Helicopter drops water on flames from the Woolsey Fire
This was the disaster scene just days ago as a Los Angeles County Fire Department helicopter drops water on flames from the Woolsey Fire. Now these same areas face rain-driven mudslides. Courtesy of the department.

A bout of overnight rain will have the potential to unleash rockslides, mudslides and minor debris flows in areas recently stricken by wildfires, National Weather Service forecasters said.

The NWS said there’s a chance of rain this evening, a virtual certainty of it after midnight amid southwest winds of around 15 miles per hour and a 50 percent chance on Thanksgiving morning, followed by a partly cloudy afternoon.

The rain could make the traditional Thanksgiving-eve traffic nightmare an even greater challenge for Southern California drivers. Officials warned motorists to be especially careful on rain-slicked highways as traffic crawls.

Between seven-tenths of an inch and an inch-and-a-quarter of rain are expected to fall on coastal slopes and in the foothills, which could trigger slides over areas denuded by the Woolsey Fire in L.A. and Ventura counties and the Hill fire in Ventura County, forecasters said. Highway 1 and Santa Monica Mountain canyon roads are particularly vulnerable, they said.

Authorities reminded Southlanders in burn areas of flood safety preparations that should be made before the rain starts.
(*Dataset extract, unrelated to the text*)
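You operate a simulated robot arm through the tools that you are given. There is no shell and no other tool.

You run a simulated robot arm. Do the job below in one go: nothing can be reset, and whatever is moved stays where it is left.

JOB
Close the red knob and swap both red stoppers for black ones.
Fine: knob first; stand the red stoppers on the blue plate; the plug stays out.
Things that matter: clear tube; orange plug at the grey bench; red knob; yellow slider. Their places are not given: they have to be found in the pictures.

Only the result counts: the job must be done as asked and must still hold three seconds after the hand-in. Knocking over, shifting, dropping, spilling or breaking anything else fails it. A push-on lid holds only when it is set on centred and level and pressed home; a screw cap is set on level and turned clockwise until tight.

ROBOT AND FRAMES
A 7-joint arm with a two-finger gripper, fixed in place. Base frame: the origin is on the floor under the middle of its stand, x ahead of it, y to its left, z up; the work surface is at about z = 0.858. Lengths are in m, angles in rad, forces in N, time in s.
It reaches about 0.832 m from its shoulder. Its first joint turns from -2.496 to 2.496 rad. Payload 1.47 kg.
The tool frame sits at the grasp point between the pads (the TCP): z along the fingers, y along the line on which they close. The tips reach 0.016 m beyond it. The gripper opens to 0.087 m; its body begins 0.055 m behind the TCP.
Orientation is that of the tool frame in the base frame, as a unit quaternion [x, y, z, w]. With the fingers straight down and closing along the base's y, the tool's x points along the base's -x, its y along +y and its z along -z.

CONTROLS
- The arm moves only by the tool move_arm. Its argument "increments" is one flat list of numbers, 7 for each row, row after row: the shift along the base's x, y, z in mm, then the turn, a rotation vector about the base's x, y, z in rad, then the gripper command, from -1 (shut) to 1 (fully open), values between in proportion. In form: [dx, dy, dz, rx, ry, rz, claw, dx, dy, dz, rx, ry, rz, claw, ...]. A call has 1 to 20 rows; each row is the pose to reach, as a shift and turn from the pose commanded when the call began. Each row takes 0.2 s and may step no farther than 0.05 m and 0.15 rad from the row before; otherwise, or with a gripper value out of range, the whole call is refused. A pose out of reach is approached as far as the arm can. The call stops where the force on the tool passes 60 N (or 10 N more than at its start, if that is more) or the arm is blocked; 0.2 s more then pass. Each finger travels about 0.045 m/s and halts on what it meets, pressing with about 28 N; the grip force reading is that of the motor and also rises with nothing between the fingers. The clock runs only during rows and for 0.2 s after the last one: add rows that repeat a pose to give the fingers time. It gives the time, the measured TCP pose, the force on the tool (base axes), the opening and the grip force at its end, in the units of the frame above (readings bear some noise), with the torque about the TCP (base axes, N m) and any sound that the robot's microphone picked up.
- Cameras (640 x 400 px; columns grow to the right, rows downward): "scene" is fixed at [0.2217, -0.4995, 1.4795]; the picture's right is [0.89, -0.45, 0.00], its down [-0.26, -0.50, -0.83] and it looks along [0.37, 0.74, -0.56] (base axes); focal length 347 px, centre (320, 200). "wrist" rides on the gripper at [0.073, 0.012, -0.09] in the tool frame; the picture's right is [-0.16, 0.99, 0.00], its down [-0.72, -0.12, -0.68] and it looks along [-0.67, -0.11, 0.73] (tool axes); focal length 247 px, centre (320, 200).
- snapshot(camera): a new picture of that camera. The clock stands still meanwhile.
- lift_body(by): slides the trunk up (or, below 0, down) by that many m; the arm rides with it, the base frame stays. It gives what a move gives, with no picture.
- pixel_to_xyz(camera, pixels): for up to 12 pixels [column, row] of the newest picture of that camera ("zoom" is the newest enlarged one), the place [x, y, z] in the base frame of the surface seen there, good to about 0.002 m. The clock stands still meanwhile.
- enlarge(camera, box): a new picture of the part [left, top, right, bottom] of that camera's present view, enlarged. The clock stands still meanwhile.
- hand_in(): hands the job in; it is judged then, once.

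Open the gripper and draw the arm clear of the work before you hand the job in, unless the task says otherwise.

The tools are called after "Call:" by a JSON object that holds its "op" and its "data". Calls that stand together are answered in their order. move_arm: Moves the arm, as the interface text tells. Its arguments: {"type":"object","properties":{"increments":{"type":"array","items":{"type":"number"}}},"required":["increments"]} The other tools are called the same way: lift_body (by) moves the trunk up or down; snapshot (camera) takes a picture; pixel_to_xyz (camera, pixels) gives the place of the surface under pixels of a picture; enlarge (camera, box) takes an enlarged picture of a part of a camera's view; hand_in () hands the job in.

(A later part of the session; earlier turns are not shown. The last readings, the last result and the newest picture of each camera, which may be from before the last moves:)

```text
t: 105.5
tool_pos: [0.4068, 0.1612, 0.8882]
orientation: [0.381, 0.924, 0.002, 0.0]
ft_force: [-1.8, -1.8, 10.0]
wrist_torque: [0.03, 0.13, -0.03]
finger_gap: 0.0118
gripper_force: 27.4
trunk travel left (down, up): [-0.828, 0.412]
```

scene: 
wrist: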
The Woolsey Fire unified command warned that mud and debris flows “are a very realistic threat to the communities affected by the Hill and Woolsey fires. Due to an increased probability of mud and debris flows in these fire areas, it is important to plan and prepare. Evacuation orders should not be taken lightly, and are ordered because there is a threat to life and property.”

Some fire-damaged areas remain unsafe, the electrical system is “extremely damaged,” and road crews are working to clear rocks as emergency personnel prepare for the impending storm, Department of Public Works Director Mark Pestrella told the Los Angeles County Board of Supervisors.

“We’re going to have rock fall, we’re going to have roads closed,” Pestrella said. “The roads will not be safe to travel beginning Wednesday evening.”

Pestrella said he expected Pacific Coast Highway would be closed at some point.

Up-to-date information on road closures can be found at www.lacounty.gov/woolseyfire/rain-after-fire-resources.

The NWS said there is a 30 percent probability that the upcoming rainfall will be sufficient to trigger debris flows in the Woolsey Fire and Hill Fire areas.

Burn area residents concerned about mudflow can pick up empty sandbags at their local fire stations, and can visit www.lacounty.gov/larain for storm season emergency resources, including Los Angeles County’s “Homeowners Guide to Flood, Debris and Erosion Control.” The sandbags should be used to divert potential flows, not dam them.

The NWS forecast mostly clouds in L.A. County Wednesday and highs of 56 on Mount Wilson; 62 in Lancaster; 64 in Palmdale; 65 in Saugus and Avalon; 67 at LAX and in Burbank; 68 in Pasadena and San Gabriel; 69 in Woodland Hills, Long Beach and Downtown L.A.

Partly cloudy skies were forecast in Orange County, along with highs of 54 on Santiago Peak; 62 on Ortega Highway at 2,600 feet; 66 in Laguna Beach and San Clemente; 67 in Fremont Canyon; 69 in Yorba Linda; 70 in Trabuco Canyon; 71 in Anaheim and Fullerton; 72 in Irvine and Mission Viejo.

Thanksgiving Day temperatures will be marginally lower in L.A. County and up to 9 degrees lower in Orange County.